「社会課題解決型企業論」(志太勤一)

第4回「シダックスらしさ① 本当の幸福を追究しイノベーションを起す」

「本当の幸福」を追求した創意工夫が業界を変えていく

 シダックスの企業文化の根本には「利他愛」の心があります。これを持ったシダックス社員は「目の前のお客様の本当の幸福」を考えることになります。これが「社会課題解決」の理念となっていくことは連載第1回でお話しました。今回は、実際のビジネスにおいて、「お客様の本当の幸福」を考え、追究した社員の皆さんの創意工夫が、どのようにシダックスの企業発展を支えたのかをお話します。

 シダックスがサービス産業で生み出した発明、イノベーションは数多くあります。
 フードサービス事業では、現在も日本の社員食堂のデファクトスタンダードとなっているカフェテリア方式。車両運行事業では、お客様の車両を安全に運行管理する自家用自動車管理という業態の発明。自治体サービスのアウトソーシング事業では、公設民営分野での学童保育の開拓。その他、新事業から商品・サービス開発までイノベーションの例は枚挙にいとまがないほどあります。 イノベーションを生み続けことがシダックスの特異性の一つであることは間違いありません。今回は業界を変えるイノベーションを、なぜシダックスが生み出せたのかに焦点を当て、シダックスらしさとは何かについてお話したいと思います。

■3つのコア事業におけるイノベーション

 まず、たいていの方が、学校や食堂、飲食店などで体験されたことのあるカフェテリア方式。

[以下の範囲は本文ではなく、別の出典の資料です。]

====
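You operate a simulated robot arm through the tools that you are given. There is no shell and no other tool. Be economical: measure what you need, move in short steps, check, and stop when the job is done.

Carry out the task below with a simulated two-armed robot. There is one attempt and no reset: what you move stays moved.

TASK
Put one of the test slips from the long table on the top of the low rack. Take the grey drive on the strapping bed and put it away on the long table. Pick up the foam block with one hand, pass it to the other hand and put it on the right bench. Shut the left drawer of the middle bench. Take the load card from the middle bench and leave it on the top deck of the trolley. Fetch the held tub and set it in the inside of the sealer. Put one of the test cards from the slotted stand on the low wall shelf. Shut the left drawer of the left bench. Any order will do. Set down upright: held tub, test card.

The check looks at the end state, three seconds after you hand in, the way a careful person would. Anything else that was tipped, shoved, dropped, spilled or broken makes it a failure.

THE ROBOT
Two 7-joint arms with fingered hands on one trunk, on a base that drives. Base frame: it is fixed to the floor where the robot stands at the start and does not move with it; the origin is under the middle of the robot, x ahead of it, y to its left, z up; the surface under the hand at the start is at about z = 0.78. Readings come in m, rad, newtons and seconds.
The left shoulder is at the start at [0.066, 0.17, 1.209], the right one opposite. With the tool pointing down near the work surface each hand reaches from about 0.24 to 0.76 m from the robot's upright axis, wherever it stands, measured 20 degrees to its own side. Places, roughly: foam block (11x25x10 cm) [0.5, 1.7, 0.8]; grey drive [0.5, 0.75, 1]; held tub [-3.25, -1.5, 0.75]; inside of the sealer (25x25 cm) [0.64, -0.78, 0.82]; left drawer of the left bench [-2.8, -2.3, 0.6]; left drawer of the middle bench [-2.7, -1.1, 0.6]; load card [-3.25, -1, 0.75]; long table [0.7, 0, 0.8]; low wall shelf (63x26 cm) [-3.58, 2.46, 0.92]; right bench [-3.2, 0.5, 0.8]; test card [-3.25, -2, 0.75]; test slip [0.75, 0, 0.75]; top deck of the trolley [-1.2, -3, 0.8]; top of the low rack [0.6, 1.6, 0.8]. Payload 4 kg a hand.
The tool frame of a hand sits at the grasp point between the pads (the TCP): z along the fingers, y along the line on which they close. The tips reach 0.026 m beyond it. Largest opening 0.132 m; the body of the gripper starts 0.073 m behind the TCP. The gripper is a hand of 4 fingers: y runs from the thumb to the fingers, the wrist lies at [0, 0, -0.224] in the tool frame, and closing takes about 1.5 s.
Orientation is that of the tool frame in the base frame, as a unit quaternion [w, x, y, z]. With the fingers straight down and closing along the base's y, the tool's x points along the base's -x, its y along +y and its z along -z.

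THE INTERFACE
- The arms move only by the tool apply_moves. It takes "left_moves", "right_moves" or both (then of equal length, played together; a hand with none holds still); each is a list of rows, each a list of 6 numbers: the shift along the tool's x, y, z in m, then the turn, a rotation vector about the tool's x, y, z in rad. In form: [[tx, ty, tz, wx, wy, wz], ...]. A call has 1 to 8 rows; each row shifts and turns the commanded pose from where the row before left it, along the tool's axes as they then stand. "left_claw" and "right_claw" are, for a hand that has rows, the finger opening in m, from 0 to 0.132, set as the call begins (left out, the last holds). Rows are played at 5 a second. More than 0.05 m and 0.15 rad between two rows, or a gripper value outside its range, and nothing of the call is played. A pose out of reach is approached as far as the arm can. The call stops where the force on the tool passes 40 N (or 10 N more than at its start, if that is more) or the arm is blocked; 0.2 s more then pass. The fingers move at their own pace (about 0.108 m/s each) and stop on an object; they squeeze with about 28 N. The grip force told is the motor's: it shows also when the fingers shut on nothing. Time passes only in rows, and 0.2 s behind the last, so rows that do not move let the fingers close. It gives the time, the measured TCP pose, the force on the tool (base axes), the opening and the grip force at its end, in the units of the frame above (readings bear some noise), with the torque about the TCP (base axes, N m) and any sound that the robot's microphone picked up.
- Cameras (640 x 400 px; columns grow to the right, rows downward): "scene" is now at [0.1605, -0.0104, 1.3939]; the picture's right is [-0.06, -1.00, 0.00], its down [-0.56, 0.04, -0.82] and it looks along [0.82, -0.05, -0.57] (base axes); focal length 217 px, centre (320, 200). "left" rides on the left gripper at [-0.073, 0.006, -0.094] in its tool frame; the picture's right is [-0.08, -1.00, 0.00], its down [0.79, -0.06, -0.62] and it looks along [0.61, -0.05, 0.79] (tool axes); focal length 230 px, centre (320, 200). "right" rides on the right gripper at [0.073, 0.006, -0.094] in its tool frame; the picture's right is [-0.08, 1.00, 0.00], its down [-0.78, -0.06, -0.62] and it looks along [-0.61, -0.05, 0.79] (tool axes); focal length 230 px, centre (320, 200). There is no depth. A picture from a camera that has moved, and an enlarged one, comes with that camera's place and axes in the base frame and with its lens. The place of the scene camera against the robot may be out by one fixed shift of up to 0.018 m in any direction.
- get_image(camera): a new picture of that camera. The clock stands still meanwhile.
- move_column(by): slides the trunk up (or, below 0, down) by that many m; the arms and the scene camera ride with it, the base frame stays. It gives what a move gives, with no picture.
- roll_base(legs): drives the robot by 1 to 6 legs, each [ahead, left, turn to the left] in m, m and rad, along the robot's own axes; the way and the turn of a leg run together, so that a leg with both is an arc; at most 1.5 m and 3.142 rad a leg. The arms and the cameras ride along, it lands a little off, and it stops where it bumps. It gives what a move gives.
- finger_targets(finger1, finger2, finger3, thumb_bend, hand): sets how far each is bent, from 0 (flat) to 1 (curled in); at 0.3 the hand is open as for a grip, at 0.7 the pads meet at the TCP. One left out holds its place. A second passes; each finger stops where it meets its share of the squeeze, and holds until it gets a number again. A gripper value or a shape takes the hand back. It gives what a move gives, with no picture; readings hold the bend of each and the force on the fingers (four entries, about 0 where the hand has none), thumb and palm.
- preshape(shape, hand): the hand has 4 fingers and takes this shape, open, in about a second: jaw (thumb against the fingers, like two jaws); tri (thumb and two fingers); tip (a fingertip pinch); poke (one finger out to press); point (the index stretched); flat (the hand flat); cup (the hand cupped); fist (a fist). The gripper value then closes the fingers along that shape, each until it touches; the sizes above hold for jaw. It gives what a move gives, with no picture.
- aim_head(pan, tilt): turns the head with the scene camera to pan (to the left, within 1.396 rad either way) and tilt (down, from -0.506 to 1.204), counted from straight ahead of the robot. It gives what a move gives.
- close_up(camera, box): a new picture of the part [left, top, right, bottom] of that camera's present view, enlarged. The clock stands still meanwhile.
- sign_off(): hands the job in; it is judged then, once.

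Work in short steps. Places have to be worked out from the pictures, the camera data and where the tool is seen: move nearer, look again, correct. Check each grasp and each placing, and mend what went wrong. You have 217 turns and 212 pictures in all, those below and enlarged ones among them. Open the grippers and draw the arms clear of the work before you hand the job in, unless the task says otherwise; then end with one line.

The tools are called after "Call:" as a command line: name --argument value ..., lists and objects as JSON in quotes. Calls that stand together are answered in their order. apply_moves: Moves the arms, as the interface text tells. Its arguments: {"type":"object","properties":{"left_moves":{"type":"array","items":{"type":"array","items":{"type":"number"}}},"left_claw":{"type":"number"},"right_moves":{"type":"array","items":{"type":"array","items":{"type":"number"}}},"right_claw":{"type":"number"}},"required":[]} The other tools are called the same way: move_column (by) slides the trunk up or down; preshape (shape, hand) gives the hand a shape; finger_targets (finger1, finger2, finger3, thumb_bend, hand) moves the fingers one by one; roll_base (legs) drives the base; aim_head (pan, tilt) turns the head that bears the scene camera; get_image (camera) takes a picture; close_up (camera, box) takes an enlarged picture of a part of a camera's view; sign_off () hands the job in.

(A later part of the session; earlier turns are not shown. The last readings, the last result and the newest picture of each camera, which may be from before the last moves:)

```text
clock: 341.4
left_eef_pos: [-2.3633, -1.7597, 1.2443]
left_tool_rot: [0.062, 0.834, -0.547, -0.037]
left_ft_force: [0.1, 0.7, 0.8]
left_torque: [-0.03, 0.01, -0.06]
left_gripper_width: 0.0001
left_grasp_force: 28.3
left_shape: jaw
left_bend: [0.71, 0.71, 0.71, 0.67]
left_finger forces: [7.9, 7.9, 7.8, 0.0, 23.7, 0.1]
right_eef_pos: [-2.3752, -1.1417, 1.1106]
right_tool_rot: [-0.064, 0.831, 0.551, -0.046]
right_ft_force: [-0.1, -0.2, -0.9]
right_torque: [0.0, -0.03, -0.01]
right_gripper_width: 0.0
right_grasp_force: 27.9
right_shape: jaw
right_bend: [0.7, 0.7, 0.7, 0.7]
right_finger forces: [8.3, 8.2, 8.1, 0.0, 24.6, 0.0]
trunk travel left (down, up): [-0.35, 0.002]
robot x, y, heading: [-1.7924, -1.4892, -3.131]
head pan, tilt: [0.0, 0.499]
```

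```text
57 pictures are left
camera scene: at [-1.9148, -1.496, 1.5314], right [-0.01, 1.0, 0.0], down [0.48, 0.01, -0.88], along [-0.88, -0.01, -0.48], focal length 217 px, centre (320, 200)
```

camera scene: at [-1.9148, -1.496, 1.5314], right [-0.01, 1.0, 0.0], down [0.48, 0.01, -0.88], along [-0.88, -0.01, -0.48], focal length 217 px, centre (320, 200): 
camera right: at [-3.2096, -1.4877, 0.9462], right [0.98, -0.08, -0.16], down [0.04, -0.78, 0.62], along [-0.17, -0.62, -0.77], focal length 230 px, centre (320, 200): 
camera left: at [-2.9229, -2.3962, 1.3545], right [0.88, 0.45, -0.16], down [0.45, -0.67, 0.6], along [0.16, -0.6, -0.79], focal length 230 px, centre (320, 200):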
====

 これはアメリカの給食会社のノウハウでした。シダックス創業者志太勤は、これを研究し、日本に合う形に変え、アイランド方式*など独自の工夫も加え、現在の形を創り上げました。まだ規模も大きくない当時のシダックスが開発にかけた期間は約4年。徹底したこだわりは「お客様のために」という強い信念から生まれました。

 当時、単品定食が主流だった給食は「選ぶ楽しみ」を得て、「選ばれるための美味しさ」を追究していくことになりました。そこで終わらないのがシダックスです。 「お客様の本当の幸せ」を追究した結果、いち早く「健康創造」という概念を構築し、「親が子に食を与える時の気持ち~マザーフードの心」をサービスポリシーとして、安心・安全かつ健康な食を追究し、研究所や一元物流システムを構築していきます。

 次に「自家用自動車管理」です。聞きなれない方も多いと思いますが、これは役員車などに代表される、自動車運行管理の一つの形式です。お客様が保有する自動車を、整備、運行まで一括して行う業態です。お客様のクルマだけでなく、命をお預かりする、という考え方のもと、運転手を「運転サービス士」と呼称し「礼節」を骨子として徹底した教育で一段階違うサービスを提供しています。


 自治体サービスにおいては、実に様々な業種があります。イノベーティブという意味で特筆すべきものは学童保育でしょう。

これは行政用語では「放課後児童クラブ」と言われ、小学校の児童を、学校が終わった後、保護者が迎えに来るまでお預かりする仕事です。自治体の直営、民間企業が行うなどさまざまな運営形態がありますが、シダックスは「公設民営」、つまり「自治体の事業を受託して運営する」方式で、約2,000教室、8万人の子どもたちをお預かりしています。

 学童保育を家庭・学校に続く「子どもたちの第3の居場所」と捉え、安心・安全に加え、さまざまなコンテンツを導入し、健全な育成をしている点が高く評価され、現在公設民営方式では日本トップシェアとなっています。地域、保護者、学校との連携、信頼関係を構築できたのは、ひとえに、各現場の社員たちが子供たちと真摯に向き合い、本部もレベルアップのために強力なバックアップをし続けたからです。これも「現状維持」に甘んじない、当社の「本当の幸福」を追求する姿勢の結実と言えるでしょう。